Для меня отдельного — личного — смысла исполнена почти каждая из его симфоний. Первая и Третья показали возможность нестыдного пафоса — что называется, раскрепостили. Внятные уроки композиции дала и дает Вторая. Точно знаю, что эмоциональные пустоты лучше всего заполняет самая «легкая» — Четвертая — и применяю ее терапевтически. Благодарно помню, как выручала Шестая, самим автором названная «Трагической». Пятая утвердила в амбивалентности любых чувств: томительное «Адажиетто», превращенное Висконти («Смерть в Венеции») в похоронный плач, было любовным посланием композитора невесте. И всегда особое место будет занимать Седьмая.
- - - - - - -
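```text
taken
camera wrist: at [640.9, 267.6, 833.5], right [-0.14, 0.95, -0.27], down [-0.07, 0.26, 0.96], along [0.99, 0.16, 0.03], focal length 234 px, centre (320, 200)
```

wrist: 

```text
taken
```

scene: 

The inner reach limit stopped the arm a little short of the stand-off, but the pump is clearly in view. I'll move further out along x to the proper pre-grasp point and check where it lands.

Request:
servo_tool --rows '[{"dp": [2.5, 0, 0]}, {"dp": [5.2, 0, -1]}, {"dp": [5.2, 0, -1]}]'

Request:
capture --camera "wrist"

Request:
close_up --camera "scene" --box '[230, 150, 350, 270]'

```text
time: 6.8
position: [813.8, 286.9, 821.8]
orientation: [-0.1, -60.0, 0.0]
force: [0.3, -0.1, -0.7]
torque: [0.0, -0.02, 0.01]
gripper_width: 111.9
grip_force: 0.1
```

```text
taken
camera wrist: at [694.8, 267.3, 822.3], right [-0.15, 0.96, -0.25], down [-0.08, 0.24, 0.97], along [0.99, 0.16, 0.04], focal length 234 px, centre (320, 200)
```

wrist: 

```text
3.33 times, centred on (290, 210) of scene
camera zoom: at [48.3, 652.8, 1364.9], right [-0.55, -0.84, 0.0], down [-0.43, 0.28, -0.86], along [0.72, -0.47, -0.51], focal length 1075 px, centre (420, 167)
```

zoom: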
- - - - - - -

28 января 1996 года после обеда в своей пражской квартире я лежал на диване и слушал музыку. В тот день — Седьмую Малера. Во время четвертой части, Nachtmusik, Ноктюрна — тут помню мельчайшие детали — в комнату вошла жена и что-то страшно сказала. Огромный по-малеровски оркестр — это был Нью-Йоркский филармонический под управлением Бернстайна — гремел, и я ничего не услышал. Но — понял. Но — понимать не захотел. Однако нажал кнопку «пауза» на черной коробочке, и второй возглас жены, старавшейся перекрыть музыку, раздался воплем в полной тишине: «Иосиф умер!»
Так Малер, чья симфония за 88 лет до того дебютировала в Праге, вернулся в этот город и с помощью Бернстайна, записавшего Седьмую в Нью-Йорке в те дни, когда Бродский грузил навоз в Норинской, приглушил ноктюрном нью-йоркскую новость. Важное в жизни рифмуется куда чаще, чем хотелось бы.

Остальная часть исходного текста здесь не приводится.